Still, I’m an optimist who chooses to believe that United States policy will continue to believe that climate change is a serious threat to the globe and that the country should do its best to oppose it. Right now China and India are doing the same thing, so it would appear that the world is moving towards making significant commitments towards fighting climate change.

And for the upcoming COP28 in Dubai this December, that includes a number of major issues, including:

  • Setting a fossil fuel phase out schedule.
  • Creating a debt relief program for developing countries wracked by climate change-related disasters
  • Deciding whether the goal is to stay under 1.5-degrees, or 2-degrees of global warming. We’re currently at 1.1-degrees.

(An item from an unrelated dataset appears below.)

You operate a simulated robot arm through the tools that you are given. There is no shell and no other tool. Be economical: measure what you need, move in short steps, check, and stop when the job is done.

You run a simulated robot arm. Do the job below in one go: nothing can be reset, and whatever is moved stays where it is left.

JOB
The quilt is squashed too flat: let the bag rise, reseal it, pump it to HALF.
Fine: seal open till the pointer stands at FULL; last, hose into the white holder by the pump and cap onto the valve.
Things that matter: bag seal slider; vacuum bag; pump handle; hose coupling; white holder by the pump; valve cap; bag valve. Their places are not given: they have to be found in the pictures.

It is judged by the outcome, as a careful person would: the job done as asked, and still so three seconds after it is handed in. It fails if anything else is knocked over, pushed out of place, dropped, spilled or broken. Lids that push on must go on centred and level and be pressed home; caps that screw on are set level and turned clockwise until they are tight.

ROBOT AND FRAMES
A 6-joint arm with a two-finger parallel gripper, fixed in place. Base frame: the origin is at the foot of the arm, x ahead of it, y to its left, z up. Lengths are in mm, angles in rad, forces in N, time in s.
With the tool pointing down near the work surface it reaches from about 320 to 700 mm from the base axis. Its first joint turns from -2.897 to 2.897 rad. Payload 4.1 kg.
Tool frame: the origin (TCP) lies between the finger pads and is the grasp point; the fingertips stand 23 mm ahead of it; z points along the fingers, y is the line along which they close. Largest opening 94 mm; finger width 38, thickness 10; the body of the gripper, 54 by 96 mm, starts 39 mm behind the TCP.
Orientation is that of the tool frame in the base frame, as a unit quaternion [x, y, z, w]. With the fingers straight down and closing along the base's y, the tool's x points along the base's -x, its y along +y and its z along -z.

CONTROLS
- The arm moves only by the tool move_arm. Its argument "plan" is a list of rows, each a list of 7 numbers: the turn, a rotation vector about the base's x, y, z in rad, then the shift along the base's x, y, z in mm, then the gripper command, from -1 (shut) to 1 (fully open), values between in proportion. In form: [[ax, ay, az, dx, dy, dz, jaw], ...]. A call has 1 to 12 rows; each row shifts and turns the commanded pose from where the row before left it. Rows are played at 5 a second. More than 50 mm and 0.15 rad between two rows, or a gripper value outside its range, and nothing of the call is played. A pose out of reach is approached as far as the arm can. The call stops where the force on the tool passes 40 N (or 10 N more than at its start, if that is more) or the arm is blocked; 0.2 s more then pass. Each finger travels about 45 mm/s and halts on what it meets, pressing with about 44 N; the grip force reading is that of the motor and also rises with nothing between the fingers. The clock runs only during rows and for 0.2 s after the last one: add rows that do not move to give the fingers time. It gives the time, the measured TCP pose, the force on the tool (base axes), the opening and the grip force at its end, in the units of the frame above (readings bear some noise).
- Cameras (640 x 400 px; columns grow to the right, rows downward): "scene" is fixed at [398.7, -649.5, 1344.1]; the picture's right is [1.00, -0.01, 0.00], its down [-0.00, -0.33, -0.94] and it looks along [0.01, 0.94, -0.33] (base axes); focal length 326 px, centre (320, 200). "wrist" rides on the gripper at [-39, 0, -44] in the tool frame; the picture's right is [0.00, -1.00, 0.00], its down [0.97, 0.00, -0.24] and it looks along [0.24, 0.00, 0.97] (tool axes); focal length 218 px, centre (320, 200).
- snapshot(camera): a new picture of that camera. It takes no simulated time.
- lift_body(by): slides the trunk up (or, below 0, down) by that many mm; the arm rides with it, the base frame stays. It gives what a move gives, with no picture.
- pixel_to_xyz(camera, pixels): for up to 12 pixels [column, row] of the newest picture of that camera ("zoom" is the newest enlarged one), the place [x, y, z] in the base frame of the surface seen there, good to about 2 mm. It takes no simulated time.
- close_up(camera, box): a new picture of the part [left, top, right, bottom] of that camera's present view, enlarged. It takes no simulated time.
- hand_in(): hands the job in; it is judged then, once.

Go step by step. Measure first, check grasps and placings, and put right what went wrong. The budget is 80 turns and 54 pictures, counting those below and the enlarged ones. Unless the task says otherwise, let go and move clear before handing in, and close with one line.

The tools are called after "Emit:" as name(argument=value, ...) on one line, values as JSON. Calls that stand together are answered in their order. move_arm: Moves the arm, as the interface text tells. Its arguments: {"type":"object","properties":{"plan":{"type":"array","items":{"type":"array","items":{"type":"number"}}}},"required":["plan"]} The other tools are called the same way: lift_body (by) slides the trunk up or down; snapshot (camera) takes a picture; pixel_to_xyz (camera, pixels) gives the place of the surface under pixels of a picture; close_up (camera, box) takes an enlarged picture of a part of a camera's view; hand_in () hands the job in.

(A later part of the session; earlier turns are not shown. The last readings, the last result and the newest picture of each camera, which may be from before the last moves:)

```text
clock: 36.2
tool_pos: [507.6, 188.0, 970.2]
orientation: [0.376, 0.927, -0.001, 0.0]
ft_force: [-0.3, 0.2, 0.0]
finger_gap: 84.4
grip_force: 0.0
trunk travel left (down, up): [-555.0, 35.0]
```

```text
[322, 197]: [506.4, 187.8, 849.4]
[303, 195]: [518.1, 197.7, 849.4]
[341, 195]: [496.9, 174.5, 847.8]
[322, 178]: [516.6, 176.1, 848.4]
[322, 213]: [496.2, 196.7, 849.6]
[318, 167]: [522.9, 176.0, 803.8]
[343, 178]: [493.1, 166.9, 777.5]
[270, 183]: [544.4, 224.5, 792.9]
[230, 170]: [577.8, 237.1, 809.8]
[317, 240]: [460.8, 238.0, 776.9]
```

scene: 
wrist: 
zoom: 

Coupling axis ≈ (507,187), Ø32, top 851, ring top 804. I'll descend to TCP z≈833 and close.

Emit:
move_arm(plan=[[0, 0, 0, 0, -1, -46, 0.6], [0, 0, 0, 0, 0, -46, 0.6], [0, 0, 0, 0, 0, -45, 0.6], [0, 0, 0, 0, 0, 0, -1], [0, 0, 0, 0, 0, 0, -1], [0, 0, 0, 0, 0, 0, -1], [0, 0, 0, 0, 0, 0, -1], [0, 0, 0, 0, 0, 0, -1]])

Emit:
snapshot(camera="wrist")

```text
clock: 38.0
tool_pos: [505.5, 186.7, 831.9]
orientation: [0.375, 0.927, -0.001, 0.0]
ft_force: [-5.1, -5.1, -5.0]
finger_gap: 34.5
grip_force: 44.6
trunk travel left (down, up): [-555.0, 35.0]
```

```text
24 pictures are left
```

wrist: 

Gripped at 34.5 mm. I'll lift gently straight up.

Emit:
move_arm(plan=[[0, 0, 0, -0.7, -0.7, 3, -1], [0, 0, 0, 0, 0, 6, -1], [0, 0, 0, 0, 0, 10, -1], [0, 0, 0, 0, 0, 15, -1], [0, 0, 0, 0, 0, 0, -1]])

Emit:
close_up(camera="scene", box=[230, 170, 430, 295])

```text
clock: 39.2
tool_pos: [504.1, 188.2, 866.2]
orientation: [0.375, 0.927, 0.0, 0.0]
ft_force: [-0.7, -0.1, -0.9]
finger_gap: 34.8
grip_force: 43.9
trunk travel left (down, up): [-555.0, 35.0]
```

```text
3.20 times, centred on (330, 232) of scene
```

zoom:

Also under discussion, but likely not to reach this year’s agenda:

  • Creating global standards for carbon emissions credits, which for financial reasons is tantamount to creating a new global currency.
  • Making payments to developing countries to assist with their conversion to a green economy, which U.N. and other estimates reach between US$1 and 3 trillion a year.
  • Who qualifies as “developed countries”? Does Israel? Brazil? China? Developed countries will be on the hook to provide financial assistance to developing ones.

While everything under consideration at the Convention is through voluntary compliance, the issues at hand are weighty, expensive, and likely have the support of the vast majority of the world. For instance, the idea of creating debt relief for developing countries has 131 states in support, including China. Last June, the U.S. Secretary himself, Antonio Guterres, publicly asked when fossil fuels would be phased out.

While plenty of Americans want to “drill, baby, drill”, global pressure is demanding otherwise, and it’s becoming harder to ignore that pressure – along with all the heat, drought, and smoke we get in the summer. It might take a few years, but watch closely for the UNFCCC to become one of the most important political bodies in the world.